» What to work on
a – Pull out the sentences of the quoted text that run from "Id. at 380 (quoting" through "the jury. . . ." and give them unchanged.
b – I need the quoted text continued from the place where it stops.

» Quoted text
◇ ◇ ◇ ◇ ◇ ◇ ◇
II. Applicable Depraved Indifference Murder Law

Under the Register formulation, the culpable mental state required for depraved indifference murder was recklessness.Register, 60 N.Y.2d at 276. As reaffirmed in People v. Sanchez, 98 N.Y.2d 373 (2002), decided in July of 2002, over a year and a half after petitioner was sentenced,

Register requires a significantly heightened recklessness, distinguishing [depraved indifference murder] from manslaughter in two ways. First, "in a depraved mind murder the actor's conduct must present a grave risk of death whereas in manslaughter it presents the lesser substantial risk of death." Then, it also requires proof of circumstances manifesting a depraved indifference to human life, focusing the inquiry, as we have seen, "upon an objective assessment of the degree of risk" which "converts the substantial risk present in manslaughter into a very substantial risk"
Id. at 380 (quoting Register) (citations omitted; emphasis in original). As articulated by the Court of Appeals in Policano v. Herbert, 7 N.Y.3d 588 (2006):

Sanchez epitomized [the New York Court of Appeals's] depraved indifference jurisprudence under the Register regime, the hallmarks of which — at least with respect to fatal one-on-one shootings or knifings — were twofold. First, even though such an attack by its very nature presents compelling circumstantial evidence of intent to cause death, we considered the question of the defendant's state of mind to be a classic matter for the jury. . . .
◇ ◇ ◇ ◇ ◇ ◇ ◇
» Given material
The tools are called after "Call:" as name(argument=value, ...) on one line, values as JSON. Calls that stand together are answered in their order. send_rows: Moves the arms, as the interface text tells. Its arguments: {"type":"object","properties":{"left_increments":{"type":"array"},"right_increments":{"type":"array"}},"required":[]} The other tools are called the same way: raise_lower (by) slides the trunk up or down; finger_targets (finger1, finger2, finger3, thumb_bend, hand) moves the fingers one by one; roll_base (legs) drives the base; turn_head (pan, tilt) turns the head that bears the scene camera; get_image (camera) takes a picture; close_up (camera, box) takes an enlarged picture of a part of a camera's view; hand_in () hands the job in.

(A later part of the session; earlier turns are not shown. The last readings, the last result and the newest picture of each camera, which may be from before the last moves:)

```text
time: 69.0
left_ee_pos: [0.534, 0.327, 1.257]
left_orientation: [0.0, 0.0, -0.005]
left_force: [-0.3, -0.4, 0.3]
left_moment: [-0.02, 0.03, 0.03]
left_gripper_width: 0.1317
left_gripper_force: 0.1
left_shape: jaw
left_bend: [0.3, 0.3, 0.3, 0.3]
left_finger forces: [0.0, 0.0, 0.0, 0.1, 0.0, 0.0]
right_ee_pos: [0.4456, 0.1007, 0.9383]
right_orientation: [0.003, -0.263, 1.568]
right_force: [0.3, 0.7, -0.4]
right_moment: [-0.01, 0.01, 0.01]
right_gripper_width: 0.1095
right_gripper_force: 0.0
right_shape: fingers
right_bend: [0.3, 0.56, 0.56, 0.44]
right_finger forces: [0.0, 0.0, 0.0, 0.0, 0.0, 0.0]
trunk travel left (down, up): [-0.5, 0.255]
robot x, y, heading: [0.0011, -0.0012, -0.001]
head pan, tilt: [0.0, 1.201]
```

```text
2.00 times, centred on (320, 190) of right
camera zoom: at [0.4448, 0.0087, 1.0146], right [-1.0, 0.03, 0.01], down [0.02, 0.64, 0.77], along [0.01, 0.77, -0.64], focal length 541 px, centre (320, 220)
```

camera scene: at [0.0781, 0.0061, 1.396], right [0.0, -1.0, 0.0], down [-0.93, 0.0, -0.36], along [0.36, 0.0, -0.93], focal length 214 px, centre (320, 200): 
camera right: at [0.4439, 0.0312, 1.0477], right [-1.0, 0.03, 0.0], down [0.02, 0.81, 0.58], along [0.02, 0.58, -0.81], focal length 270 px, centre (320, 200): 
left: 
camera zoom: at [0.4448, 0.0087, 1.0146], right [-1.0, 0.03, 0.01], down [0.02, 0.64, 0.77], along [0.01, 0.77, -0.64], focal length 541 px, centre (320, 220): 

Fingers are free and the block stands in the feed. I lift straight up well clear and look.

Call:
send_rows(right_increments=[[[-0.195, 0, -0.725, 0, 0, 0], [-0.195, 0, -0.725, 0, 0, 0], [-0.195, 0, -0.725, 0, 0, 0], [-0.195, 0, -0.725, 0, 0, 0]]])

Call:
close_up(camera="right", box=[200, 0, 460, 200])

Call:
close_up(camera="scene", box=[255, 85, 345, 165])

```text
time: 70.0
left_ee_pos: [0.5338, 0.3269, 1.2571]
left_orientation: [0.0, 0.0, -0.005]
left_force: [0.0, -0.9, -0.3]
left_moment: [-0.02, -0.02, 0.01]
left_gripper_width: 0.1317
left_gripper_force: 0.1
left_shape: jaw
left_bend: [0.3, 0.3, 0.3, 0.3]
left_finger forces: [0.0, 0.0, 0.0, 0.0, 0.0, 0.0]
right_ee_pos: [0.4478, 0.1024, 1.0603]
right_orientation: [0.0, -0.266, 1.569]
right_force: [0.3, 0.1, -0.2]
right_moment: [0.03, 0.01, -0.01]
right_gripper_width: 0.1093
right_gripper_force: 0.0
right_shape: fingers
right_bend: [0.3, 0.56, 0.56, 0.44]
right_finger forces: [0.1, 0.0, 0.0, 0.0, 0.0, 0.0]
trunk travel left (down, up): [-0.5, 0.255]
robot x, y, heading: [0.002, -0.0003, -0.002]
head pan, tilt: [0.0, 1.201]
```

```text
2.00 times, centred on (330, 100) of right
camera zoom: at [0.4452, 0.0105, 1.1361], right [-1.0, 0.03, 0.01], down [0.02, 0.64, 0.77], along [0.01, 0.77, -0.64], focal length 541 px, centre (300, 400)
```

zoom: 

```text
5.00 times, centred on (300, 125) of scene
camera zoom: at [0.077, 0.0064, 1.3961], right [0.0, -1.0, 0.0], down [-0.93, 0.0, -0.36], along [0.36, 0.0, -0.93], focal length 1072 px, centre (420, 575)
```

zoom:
◇ ◇ ◇ ◇ ◇ ◇ ◇
» Task responses
a –
Id. at 380 (quoting Register) (citations omitted; emphasis in original). As articulated by the Court of Appeals in Policano v. Herbert, 7 N.Y.3d 588 (2006):

Sanchez epitomized [the New York Court of Appeals's] depraved indifference jurisprudence under the Register regime, the hallmarks of which — at least with respect to fatal one-on-one shootings or knifings — were twofold. First, even though such an attack by its very nature presents compelling circumstantial evidence of intent to cause death, we considered the question of the defendant's state of mind to be a classic matter for the jury. . . .

b –
Second, the factual setting in which the risk-creating conduct must occur, viewed objectively — Register's standard for determining whether there are circumstances evincing a depraved indifference to human life — was fulfilled if a defendant's actions created an almost certain risk of death by, for example, shooting the victim in the head multiple times at close range. As [the court] expressed this concept in Sanchez, where the defendant's actions created "a transcendent risk" of causing death, "the level of manifested depravity needed to establish [depraved indifference murder]" was "readily" met.
Policano, 7 N.Y.3d at 599-600 (quoting Sanchez, 98 N.Y.2d at 378). The Court of Appeals emphasized that "it has never been permissible in New York for a jury to convict a defendant of depraved indifference murder `where the evidence produced at trial indicated that if the defendant committed the homicide at all, he committed it with the conscious objective of killing the victim.'" Policano, 7 N.Y.3d at 600 (citation omitted). Nevertheless, under the Register formulation,

[t]hat a defendant's acts virtually guaranteed the victim's death did not, in and of itself, preclude a guilty verdict on a theory of depraved indifference. To the contrary . . . the very facts establishing a risk of death approaching certainty and thus presenting compelling circumstantial evidence of intent — for example, a point-blank shooting of the victim in the head — likewise demonstrated depraved indifference.
Policano, 7 N.Y.3d at 601. It was not improper to charge depraved indifference murder in one-on-one shootings or knifings "unless there was absolutely no evidence whatsoever that the defendant might have acted unintentionally." Id.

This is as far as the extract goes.